En tout cela, la France ne saurait trouver que matière à satisfaction. L’orientation nouvelle du monde espagnol n’est aucunement contraire à son intérêt ; et son amour de la justice doit l’inciter à s’en réjouir. Les sympathies sud-américaines qui lui sont acquises de longue date et sans réticences aideront à effacer jusqu’au souvenir de certaines péripéties fâcheuses du début du dix-neuvième siècle qui troublèrent les rapports franco-espagnols. Mais peut-être nous autres Français éprouverons-nous quelque envie en comparant le sort de nos voisins avec le nôtre et la simplicité de la politique mondiale qui s’offre désormais à eux avec les complexités dont la nôtre continue de subir l’emprise obligatoire.
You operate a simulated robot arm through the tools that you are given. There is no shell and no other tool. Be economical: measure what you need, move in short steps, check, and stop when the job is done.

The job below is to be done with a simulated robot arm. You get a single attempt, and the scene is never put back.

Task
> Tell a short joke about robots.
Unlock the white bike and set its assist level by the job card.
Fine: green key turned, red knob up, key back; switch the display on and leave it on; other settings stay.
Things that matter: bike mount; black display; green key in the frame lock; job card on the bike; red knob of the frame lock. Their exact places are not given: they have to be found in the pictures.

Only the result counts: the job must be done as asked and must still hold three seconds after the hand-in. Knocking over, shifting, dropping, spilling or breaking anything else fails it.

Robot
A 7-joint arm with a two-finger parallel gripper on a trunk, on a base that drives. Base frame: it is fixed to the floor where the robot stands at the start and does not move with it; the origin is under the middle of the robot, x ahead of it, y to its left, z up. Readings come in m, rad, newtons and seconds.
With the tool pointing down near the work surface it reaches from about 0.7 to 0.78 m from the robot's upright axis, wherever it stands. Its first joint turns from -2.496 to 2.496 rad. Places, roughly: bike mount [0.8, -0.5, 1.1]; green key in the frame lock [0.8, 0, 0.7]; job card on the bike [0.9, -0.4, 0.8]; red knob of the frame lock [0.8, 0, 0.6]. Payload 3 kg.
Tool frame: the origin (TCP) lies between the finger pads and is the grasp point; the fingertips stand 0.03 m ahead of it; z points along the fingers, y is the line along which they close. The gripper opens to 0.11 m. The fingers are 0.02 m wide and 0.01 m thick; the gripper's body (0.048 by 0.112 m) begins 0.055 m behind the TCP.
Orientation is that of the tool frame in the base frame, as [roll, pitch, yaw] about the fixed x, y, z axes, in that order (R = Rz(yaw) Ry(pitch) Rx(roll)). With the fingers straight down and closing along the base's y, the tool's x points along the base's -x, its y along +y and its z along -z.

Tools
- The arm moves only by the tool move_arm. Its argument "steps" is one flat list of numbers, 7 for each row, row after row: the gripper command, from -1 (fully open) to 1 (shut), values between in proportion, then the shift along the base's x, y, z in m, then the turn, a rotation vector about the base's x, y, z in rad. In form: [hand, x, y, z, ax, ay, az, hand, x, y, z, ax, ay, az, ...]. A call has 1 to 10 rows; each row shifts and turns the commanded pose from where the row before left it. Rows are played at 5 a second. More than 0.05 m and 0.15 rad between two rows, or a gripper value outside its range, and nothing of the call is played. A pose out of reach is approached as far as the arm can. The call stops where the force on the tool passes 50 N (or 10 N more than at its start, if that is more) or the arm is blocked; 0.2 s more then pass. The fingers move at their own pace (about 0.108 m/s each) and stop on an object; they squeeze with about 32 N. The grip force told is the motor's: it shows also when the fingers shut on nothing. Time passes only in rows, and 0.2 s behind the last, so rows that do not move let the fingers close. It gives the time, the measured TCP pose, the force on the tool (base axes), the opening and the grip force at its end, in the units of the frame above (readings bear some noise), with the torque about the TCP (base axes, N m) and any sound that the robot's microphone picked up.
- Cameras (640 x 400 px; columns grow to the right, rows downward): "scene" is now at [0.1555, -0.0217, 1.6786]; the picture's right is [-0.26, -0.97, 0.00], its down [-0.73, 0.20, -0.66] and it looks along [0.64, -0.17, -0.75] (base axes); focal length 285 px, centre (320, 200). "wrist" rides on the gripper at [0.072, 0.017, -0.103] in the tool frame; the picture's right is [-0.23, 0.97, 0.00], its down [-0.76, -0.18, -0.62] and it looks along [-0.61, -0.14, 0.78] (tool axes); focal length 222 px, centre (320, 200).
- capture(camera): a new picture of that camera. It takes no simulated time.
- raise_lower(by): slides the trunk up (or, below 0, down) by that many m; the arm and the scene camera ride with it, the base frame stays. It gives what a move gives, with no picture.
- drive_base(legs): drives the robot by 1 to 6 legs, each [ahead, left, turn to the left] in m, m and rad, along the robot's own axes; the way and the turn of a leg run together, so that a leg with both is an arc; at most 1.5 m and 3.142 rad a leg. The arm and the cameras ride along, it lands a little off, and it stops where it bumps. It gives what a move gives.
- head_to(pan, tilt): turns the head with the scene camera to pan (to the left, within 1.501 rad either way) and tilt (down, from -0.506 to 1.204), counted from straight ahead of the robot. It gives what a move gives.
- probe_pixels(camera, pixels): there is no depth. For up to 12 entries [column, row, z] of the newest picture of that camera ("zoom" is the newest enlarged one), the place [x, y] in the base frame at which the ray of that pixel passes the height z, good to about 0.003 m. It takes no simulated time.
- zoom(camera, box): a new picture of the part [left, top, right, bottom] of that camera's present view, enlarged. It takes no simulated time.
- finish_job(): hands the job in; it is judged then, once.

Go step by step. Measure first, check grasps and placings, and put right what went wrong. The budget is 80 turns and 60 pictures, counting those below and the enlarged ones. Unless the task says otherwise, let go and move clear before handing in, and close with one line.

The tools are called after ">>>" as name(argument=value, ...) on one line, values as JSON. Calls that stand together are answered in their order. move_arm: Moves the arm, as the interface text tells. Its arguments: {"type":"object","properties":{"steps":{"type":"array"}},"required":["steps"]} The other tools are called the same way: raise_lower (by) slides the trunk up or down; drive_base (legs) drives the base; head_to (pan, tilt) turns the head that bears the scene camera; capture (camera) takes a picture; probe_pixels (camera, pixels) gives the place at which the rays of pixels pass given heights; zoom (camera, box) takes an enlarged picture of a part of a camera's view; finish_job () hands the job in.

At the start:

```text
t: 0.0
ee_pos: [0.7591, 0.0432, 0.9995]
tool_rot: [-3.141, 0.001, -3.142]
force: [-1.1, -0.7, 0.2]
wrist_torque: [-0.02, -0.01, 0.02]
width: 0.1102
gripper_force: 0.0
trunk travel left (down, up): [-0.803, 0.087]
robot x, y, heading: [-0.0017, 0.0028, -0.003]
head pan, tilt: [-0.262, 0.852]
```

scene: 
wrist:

Tandis que l’hexagone français demeure exposé à tous les vents et que nul isolement du geste ou de la pensée n’est permis à ceux qui y résident, l’Espagne, de moins en moins dépendante des contingences européennes, va pouvoir vivre en façade sur l’avenir transatlantique, aéré et lumineux.


Pierre de Coubertin.
  1. Voir en tête du Figaro, du 1er septembre 1902, l’article intitulé : « L’Espagne et ses filles. »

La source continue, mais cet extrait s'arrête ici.